+++ Data segment

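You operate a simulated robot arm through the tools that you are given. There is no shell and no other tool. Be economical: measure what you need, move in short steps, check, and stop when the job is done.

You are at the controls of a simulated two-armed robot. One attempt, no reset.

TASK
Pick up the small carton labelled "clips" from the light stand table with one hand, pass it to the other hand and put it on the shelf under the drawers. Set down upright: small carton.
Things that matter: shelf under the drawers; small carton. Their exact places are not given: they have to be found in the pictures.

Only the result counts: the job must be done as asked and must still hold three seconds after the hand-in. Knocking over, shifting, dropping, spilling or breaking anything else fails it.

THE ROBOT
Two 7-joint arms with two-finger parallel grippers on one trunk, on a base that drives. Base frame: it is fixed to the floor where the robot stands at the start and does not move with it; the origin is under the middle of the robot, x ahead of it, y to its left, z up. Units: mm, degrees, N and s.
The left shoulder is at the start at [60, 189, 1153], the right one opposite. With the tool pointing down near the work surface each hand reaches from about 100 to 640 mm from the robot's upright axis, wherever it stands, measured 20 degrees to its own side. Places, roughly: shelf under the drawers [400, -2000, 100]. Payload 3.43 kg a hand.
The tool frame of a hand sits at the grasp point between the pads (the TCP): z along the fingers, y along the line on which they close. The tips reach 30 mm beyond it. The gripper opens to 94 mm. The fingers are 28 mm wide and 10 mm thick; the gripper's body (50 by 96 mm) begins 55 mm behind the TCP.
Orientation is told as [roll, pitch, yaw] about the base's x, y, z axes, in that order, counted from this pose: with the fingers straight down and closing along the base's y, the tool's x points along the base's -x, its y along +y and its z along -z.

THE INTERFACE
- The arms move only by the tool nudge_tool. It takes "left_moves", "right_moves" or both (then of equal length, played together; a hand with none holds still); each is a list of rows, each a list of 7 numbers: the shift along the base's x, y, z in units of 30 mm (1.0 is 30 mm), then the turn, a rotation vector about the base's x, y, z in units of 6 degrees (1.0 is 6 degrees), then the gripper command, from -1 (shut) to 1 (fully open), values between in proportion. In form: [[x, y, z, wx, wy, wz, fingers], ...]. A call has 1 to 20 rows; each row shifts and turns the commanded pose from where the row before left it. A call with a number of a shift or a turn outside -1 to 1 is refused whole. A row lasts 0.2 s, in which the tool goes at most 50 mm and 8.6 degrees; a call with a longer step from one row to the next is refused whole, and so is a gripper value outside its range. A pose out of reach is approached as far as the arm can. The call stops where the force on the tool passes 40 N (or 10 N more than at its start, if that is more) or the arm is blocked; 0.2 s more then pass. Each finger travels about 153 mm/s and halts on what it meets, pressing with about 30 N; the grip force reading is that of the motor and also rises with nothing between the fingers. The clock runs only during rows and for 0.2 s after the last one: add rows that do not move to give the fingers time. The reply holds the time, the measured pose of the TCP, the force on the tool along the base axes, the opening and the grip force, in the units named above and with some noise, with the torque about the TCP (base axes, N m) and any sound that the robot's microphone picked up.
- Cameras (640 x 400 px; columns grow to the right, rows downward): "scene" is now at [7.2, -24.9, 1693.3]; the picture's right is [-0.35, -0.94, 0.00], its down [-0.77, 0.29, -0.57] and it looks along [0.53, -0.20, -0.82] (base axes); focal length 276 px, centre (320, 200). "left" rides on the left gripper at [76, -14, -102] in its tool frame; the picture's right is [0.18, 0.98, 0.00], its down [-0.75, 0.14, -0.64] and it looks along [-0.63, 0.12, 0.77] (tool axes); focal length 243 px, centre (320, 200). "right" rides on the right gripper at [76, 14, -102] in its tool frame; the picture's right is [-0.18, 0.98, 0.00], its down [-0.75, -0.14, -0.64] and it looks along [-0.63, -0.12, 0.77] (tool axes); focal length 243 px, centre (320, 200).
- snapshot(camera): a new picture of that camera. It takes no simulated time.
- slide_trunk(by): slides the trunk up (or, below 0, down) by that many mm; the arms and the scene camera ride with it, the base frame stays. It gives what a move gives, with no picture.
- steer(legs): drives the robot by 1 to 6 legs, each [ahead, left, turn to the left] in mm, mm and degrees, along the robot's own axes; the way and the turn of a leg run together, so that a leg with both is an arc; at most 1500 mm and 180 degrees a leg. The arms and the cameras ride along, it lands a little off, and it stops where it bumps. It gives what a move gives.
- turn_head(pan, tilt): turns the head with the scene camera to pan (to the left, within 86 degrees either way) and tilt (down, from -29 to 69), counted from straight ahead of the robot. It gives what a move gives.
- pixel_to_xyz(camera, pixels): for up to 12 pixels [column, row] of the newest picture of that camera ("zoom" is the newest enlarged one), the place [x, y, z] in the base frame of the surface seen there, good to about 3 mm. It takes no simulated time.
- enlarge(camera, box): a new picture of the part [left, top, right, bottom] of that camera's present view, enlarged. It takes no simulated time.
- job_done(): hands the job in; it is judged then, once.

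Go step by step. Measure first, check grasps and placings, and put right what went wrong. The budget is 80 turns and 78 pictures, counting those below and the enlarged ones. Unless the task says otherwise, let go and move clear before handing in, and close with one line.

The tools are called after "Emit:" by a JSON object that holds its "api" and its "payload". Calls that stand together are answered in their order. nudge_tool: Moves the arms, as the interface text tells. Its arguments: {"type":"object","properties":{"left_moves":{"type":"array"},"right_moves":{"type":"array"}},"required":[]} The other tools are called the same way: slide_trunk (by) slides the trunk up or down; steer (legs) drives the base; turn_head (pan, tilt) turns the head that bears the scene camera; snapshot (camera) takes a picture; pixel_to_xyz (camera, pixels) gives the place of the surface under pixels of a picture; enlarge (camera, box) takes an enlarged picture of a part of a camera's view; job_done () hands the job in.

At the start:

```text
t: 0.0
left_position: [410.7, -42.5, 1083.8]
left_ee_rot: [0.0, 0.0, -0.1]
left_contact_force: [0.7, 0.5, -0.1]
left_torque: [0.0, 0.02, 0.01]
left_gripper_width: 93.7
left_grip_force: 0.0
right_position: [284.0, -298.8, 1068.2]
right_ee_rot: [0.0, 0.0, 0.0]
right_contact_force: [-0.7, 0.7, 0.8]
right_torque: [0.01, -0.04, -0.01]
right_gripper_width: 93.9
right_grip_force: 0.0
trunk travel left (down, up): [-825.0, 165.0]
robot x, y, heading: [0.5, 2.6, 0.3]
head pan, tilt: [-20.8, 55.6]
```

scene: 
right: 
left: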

++++++

== Exercise ==
Search the lines above for the string "drawers" and copy each line that has it.

== Result ==
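Pick up the small carton labelled "clips" from the light stand table with one hand, pass it to the other hand and put it on the shelf under the drawers. Set down upright: small carton.
Things that matter: shelf under the drawers; small carton. Their exact places are not given: they have to be found in the pictures.
The left shoulder is at the start at [60, 189, 1153], the right one opposite. With the tool pointing down near the work surface each hand reaches from about 100 to 640 mm from the robot's upright axis, wherever it stands, measured 20 degrees to its own side. Places, roughly: shelf under the drawers [400, -2000, 100]. Payload 3.43 kg a hand.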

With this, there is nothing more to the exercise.